◆ **GIVEN EXERCISE 1**:
Copy the part of the given text from the words "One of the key" through the words "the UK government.".

◆ **GIVEN TEXT**:
***
This blog was written by Matt Upson from Mu Analytics whilst contracting with Wellcome Data Labs.

One of the key concerns for any organisation that does or funds research is: where does that research go, who does it reach, and what impact does it have. At the Wellcome Data Labs, we’re working on an open source tool called Reach which helps to answer this question by looking for references to academic publications published in global policy documents, for example those produced by policy organizations such as the World Health Organisation, Médecins Sans Frontières, and the UK government.

A key functionality of Reach is the ability to recognise academic references within these ‘grey literature’ policy documents which are not captured by the traditional academic publishing metrics.

Finding references is disappointingly hard

The main source of difficulty is the great variety of typographic formats in which policy documents are published, whilst almost universally these documents are published in portable document format (pdf) which is difficult to read automatically (there are some great examples of this from fillingdb). In addition, there is a huge variety in the possible ways to present bibliographic information; the Citation Style Language project records over 2000 possible reference formats, presenting a challenge to software automatically trying to extract references. Moreover some policy documents do not adhere to any known citation style at all; sometimes all you get is a web link.
***
◆ **DATA SHOWN**:

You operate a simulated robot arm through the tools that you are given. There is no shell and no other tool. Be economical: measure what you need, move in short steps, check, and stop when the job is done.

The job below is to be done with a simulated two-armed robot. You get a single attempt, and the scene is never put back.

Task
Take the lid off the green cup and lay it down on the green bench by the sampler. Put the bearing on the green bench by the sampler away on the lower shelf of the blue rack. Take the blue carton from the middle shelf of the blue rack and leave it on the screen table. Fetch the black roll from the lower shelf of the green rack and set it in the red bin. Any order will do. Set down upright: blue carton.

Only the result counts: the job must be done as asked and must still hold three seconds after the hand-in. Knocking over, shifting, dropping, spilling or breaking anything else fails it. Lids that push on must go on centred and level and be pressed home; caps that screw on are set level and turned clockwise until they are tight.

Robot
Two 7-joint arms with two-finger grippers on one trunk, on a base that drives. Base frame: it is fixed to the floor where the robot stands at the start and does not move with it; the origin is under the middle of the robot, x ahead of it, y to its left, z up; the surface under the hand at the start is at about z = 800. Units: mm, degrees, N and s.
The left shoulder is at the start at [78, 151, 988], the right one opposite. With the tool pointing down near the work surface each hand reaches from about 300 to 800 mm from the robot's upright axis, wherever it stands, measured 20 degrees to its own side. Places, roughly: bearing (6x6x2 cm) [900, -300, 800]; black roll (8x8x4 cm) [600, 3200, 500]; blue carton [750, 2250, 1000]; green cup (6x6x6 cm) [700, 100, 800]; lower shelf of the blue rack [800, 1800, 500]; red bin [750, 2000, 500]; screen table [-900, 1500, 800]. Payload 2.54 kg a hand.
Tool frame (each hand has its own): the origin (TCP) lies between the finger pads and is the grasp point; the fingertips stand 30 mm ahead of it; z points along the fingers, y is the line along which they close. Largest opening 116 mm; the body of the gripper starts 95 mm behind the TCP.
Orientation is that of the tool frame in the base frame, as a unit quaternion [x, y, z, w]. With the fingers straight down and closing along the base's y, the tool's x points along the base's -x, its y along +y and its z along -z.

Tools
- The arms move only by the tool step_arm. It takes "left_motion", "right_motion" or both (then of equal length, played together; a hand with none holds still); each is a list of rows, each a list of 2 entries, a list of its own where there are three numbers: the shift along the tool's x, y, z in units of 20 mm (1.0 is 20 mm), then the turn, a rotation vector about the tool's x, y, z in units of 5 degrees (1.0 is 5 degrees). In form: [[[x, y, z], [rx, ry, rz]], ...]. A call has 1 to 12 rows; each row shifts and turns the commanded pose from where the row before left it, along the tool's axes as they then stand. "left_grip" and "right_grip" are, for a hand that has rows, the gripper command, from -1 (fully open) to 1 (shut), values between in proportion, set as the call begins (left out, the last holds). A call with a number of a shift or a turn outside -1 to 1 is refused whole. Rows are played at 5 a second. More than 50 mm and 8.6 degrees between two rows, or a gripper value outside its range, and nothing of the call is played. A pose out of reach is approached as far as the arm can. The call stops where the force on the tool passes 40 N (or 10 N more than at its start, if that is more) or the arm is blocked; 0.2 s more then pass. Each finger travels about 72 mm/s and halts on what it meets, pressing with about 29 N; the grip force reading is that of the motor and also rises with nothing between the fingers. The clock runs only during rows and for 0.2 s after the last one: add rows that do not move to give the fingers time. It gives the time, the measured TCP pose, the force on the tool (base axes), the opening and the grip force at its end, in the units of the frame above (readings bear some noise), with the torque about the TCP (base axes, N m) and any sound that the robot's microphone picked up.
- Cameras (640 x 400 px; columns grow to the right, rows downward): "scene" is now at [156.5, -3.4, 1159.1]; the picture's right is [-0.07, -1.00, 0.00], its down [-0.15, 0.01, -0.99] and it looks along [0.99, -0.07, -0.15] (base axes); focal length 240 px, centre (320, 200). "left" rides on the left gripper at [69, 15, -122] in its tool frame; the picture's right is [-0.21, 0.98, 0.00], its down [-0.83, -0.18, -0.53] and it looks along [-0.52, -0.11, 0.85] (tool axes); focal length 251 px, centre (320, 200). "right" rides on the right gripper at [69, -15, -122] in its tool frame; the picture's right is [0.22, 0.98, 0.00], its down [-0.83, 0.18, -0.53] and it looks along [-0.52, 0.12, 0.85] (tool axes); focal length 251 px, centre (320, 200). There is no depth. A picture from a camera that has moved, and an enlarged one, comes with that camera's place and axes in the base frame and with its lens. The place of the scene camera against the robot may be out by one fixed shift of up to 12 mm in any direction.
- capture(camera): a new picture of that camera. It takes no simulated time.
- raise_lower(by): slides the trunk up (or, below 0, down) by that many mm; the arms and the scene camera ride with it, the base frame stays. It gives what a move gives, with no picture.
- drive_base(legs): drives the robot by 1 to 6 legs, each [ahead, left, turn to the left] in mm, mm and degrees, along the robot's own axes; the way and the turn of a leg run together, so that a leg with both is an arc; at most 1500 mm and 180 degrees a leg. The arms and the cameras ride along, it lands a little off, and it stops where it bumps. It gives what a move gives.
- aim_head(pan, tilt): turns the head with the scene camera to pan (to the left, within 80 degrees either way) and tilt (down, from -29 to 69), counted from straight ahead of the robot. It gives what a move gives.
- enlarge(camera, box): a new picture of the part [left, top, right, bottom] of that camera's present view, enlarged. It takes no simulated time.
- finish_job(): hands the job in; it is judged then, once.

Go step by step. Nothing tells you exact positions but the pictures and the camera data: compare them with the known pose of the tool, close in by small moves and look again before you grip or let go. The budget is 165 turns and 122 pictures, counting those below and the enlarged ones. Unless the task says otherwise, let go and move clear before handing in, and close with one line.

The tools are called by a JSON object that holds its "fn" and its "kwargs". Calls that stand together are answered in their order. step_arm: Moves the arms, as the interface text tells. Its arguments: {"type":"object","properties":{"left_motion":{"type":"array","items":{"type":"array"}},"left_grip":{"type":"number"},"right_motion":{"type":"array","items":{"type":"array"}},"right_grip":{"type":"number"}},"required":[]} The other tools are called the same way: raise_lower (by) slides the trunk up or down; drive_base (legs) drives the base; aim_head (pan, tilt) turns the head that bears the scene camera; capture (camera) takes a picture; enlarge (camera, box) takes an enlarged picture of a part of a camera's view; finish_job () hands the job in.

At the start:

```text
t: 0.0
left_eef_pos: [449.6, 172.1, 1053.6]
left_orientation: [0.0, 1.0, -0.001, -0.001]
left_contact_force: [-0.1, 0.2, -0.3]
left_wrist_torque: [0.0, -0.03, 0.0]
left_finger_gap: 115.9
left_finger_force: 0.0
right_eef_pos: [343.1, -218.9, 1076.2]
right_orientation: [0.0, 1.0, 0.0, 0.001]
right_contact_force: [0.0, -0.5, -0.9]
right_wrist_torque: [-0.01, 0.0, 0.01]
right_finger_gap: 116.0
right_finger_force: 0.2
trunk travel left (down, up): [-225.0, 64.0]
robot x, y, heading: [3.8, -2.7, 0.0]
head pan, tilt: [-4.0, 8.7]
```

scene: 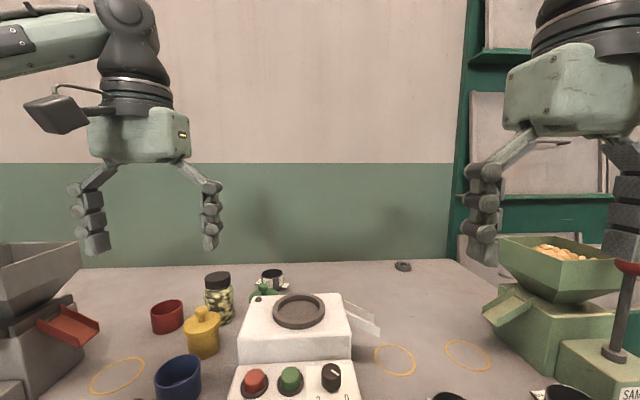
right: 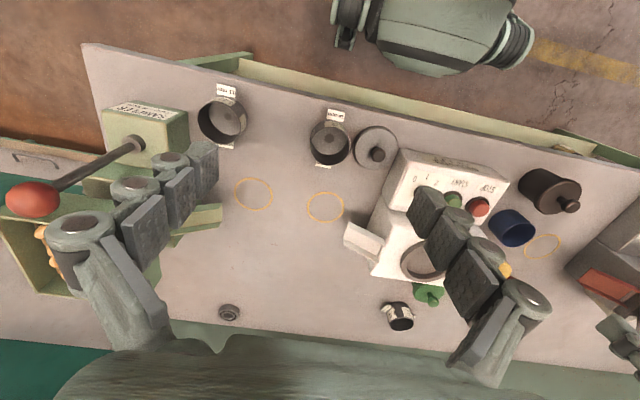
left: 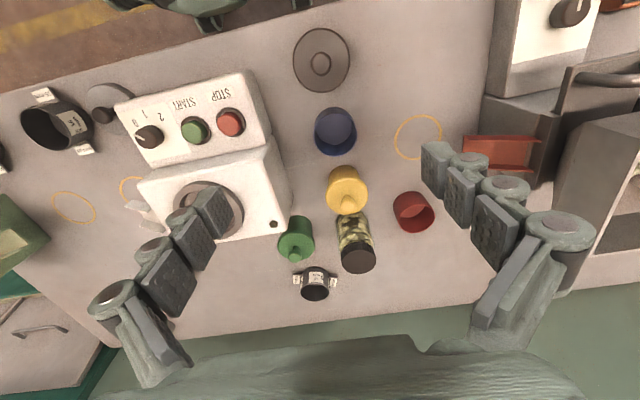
***
◆ **GIVEN EXERCISE 2**:
Your output shall consist solely of the lines from the line with "Take the lid" to the line with "Two 7-joint arms", reproduced exactly, both ends included. Give them as a numbered list, with blank lines left out.

◆ **PROBLEM SOLUTION 1**:
One of the key concerns for any organisation that does or funds research is: where does that research go, who does it reach, and what impact does it have. At the Wellcome Data Labs, we’re working on an open source tool called Reach which helps to answer this question by looking for references to academic publications published in global policy documents, for example those produced by policy organizations such as the World Health Organisation, Médecins Sans Frontières, and the UK government.

◆ **PROBLEM SOLUTION 2**:
1. Take the lid off the green cup and lay it down on the green bench by the sampler. Put the bearing on the green bench by the sampler away on the lower shelf of the blue rack. Take the blue carton from the middle shelf of the blue rack and leave it on the screen table. Fetch the black roll from the lower shelf of the green rack and set it in the red bin. Any order will do. Set down upright: blue carton.
2. Only the result counts: the job must be done as asked and must still hold three seconds after the hand-in. Knocking over, shifting, dropping, spilling or breaking anything else fails it. Lids that push on must go on centred and level and be pressed home; caps that screw on are set level and turned clockwise until they are tight.
3. Robot
4. Two 7-joint arms with two-finger grippers on one trunk, on a base that drives. Base frame: it is fixed to the floor where the robot stands at the start and does not move with it; the origin is under the middle of the robot, x ahead of it, y to its left, z up; the surface under the hand at the start is at about z = 800. Units: mm, degrees, N and s.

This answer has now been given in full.